» Information supplied:
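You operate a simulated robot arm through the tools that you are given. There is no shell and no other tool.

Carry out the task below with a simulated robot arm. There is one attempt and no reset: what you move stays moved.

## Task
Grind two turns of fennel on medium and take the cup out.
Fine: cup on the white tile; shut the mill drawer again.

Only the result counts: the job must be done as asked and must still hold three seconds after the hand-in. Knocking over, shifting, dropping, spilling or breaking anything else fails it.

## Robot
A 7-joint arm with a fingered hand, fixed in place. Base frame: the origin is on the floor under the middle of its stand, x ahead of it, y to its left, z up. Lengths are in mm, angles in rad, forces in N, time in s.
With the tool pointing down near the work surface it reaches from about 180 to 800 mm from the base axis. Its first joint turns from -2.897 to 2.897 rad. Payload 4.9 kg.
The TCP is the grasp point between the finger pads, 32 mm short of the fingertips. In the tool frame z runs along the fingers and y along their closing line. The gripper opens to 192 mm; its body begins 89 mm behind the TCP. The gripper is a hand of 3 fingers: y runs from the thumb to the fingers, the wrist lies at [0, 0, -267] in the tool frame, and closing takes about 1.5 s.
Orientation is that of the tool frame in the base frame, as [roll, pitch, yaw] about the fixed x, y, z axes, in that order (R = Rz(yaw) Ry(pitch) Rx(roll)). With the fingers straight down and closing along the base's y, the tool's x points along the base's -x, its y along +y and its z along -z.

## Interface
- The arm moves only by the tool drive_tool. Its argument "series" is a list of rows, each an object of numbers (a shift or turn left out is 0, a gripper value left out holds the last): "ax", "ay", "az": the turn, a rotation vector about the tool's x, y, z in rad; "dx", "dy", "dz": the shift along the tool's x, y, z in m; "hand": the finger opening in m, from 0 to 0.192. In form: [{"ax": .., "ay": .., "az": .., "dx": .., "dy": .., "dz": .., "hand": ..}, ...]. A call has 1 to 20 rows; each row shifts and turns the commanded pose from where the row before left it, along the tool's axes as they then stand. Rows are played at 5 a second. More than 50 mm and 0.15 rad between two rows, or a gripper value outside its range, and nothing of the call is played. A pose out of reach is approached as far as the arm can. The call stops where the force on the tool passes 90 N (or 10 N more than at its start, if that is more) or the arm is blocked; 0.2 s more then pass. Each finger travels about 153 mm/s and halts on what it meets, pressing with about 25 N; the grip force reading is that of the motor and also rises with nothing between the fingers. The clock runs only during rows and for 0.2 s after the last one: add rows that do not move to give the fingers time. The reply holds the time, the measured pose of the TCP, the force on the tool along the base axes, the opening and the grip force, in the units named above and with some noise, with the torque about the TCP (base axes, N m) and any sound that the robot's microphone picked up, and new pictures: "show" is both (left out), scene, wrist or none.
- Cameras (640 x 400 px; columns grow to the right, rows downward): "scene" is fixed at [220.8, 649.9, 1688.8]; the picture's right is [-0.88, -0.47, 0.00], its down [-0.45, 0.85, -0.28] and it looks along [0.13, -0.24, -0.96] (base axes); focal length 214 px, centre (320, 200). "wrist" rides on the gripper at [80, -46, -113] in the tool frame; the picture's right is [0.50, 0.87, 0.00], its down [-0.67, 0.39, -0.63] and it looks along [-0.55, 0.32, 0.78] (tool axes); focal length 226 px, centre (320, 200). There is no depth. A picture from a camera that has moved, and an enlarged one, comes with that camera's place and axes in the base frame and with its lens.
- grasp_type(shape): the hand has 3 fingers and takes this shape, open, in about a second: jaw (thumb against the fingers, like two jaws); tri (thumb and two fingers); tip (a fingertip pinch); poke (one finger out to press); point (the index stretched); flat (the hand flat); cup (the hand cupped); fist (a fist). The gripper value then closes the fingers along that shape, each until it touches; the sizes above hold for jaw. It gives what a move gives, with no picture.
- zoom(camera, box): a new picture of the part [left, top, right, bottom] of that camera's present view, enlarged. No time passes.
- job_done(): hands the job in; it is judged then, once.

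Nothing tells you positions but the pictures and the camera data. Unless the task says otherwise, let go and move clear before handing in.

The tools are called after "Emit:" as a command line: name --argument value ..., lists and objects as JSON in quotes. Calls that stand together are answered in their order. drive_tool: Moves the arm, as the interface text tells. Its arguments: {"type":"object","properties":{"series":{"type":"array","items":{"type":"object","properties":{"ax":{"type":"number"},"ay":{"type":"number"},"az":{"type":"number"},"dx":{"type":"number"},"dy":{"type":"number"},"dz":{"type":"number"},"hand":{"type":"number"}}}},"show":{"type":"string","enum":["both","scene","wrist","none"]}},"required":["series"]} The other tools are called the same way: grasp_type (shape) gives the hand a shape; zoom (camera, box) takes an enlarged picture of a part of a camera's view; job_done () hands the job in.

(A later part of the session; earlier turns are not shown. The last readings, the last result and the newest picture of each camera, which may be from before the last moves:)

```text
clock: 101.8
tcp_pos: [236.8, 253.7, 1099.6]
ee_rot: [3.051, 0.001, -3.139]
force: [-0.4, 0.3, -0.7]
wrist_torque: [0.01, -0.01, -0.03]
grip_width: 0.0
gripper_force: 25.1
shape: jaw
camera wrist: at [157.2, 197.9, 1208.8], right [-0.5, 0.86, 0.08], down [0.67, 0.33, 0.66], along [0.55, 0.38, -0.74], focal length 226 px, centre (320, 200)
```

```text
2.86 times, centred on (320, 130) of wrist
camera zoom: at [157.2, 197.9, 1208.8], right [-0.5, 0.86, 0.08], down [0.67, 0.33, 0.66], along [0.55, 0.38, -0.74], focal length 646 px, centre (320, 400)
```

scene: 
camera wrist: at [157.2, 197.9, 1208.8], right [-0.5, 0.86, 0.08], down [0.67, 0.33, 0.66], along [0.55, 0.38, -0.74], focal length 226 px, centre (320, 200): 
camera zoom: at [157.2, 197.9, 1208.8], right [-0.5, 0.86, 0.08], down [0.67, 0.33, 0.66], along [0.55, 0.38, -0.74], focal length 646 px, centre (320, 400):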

» Exercise directions: Transcribe all lines as written.

» Result:
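You operate a simulated robot arm through the tools that you are given. There is no shell and no other tool.

Carry out the task below with a simulated robot arm. There is one attempt and no reset: what you move stays moved.

## Task
Grind two turns of fennel on medium and take the cup out.
Fine: cup on the white tile; shut the mill drawer again.

Only the result counts: the job must be done as asked and must still hold three seconds after the hand-in. Knocking over, shifting, dropping, spilling or breaking anything else fails it.

## Robot
A 7-joint arm with a fingered hand, fixed in place. Base frame: the origin is on the floor under the middle of its stand, x ahead of it, y to its left, z up. Lengths are in mm, angles in rad, forces in N, time in s.
With the tool pointing down near the work surface it reaches from about 180 to 800 mm from the base axis. Its first joint turns from -2.897 to 2.897 rad. Payload 4.9 kg.
The TCP is the grasp point between the finger pads, 32 mm short of the fingertips. In the tool frame z runs along the fingers and y along their closing line. The gripper opens to 192 mm; its body begins 89 mm behind the TCP. The gripper is a hand of 3 fingers: y runs from the thumb to the fingers, the wrist lies at [0, 0, -267] in the tool frame, and closing takes about 1.5 s.
Orientation is that of the tool frame in the base frame, as [roll, pitch, yaw] about the fixed x, y, z axes, in that order (R = Rz(yaw) Ry(pitch) Rx(roll)). With the fingers straight down and closing along the base's y, the tool's x points along the base's -x, its y along +y and its z along -z.

## Interface
- The arm moves only by the tool drive_tool. Its argument "series" is a list of rows, each an object of numbers (a shift or turn left out is 0, a gripper value left out holds the last): "ax", "ay", "az": the turn, a rotation vector about the tool's x, y, z in rad; "dx", "dy", "dz": the shift along the tool's x, y, z in m; "hand": the finger opening in m, from 0 to 0.192. In form: [{"ax": .., "ay": .., "az": .., "dx": .., "dy": .., "dz": .., "hand": ..}, ...]. A call has 1 to 20 rows; each row shifts and turns the commanded pose from where the row before left it, along the tool's axes as they then stand. Rows are played at 5 a second. More than 50 mm and 0.15 rad between two rows, or a gripper value outside its range, and nothing of the call is played. A pose out of reach is approached as far as the arm can. The call stops where the force on the tool passes 90 N (or 10 N more than at its start, if that is more) or the arm is blocked; 0.2 s more then pass. Each finger travels about 153 mm/s and halts on what it meets, pressing with about 25 N; the grip force reading is that of the motor and also rises with nothing between the fingers. The clock runs only during rows and for 0.2 s after the last one: add rows that do not move to give the fingers time. The reply holds the time, the measured pose of the TCP, the force on the tool along the base axes, the opening and the grip force, in the units named above and with some noise, with the torque about the TCP (base axes, N m) and any sound that the robot's microphone picked up, and new pictures: "show" is both (left out), scene, wrist or none.
- Cameras (640 x 400 px; columns grow to the right, rows downward): "scene" is fixed at [220.8, 649.9, 1688.8]; the picture's right is [-0.88, -0.47, 0.00], its down [-0.45, 0.85, -0.28] and it looks along [0.13, -0.24, -0.96] (base axes); focal length 214 px, centre (320, 200). "wrist" rides on the gripper at [80, -46, -113] in the tool frame; the picture's right is [0.50, 0.87, 0.00], its down [-0.67, 0.39, -0.63] and it looks along [-0.55, 0.32, 0.78] (tool axes); focal length 226 px, centre (320, 200). There is no depth. A picture from a camera that has moved, and an enlarged one, comes with that camera's place and axes in the base frame and with its lens.
- grasp_type(shape): the hand has 3 fingers and takes this shape, open, in about a second: jaw (thumb against the fingers, like two jaws); tri (thumb and two fingers); tip (a fingertip pinch); poke (one finger out to press); point (the index stretched); flat (the hand flat); cup (the hand cupped); fist (a fist). The gripper value then closes the fingers along that shape, each until it touches; the sizes above hold for jaw. It gives what a move gives, with no picture.
- zoom(camera, box): a new picture of the part [left, top, right, bottom] of that camera's present view, enlarged. No time passes.
- job_done(): hands the job in; it is judged then, once.

Nothing tells you positions but the pictures and the camera data. Unless the task says otherwise, let go and move clear before handing in.

The tools are called after "Emit:" as a command line: name --argument value ..., lists and objects as JSON in quotes. Calls that stand together are answered in their order. drive_tool: Moves the arm, as the interface text tells. Its arguments: {"type":"object","properties":{"series":{"type":"array","items":{"type":"object","properties":{"ax":{"type":"number"},"ay":{"type":"number"},"az":{"type":"number"},"dx":{"type":"number"},"dy":{"type":"number"},"dz":{"type":"number"},"hand":{"type":"number"}}}},"show":{"type":"string","enum":["both","scene","wrist","none"]}},"required":["series"]} The other tools are called the same way: grasp_type (shape) gives the hand a shape; zoom (camera, box) takes an enlarged picture of a part of a camera's view; job_done () hands the job in.

(A later part of the session; earlier turns are not shown. The last readings, the last result and the newest picture of each camera, which may be from before the last moves:)

```text
clock: 101.8
tcp_pos: [236.8, 253.7, 1099.6]
ee_rot: [3.051, 0.001, -3.139]
force: [-0.4, 0.3, -0.7]
wrist_torque: [0.01, -0.01, -0.03]
grip_width: 0.0
gripper_force: 25.1
shape: jaw
camera wrist: at [157.2, 197.9, 1208.8], right [-0.5, 0.86, 0.08], down [0.67, 0.33, 0.66], along [0.55, 0.38, -0.74], focal length 226 px, centre (320, 200)
```

```text
2.86 times, centred on (320, 130) of wrist
camera zoom: at [157.2, 197.9, 1208.8], right [-0.5, 0.86, 0.08], down [0.67, 0.33, 0.66], along [0.55, 0.38, -0.74], focal length 646 px, centre (320, 400)
```

scene: 
camera wrist: at [157.2, 197.9, 1208.8], right [-0.5, 0.86, 0.08], down [0.67, 0.33, 0.66], along [0.55, 0.38, -0.74], focal length 226 px, centre (320, 200): 
camera zoom: at [157.2, 197.9, 1208.8], right [-0.5, 0.86, 0.08], down [0.67, 0.33, 0.66], along [0.55, 0.38, -0.74], focal length 646 px, centre (320, 400):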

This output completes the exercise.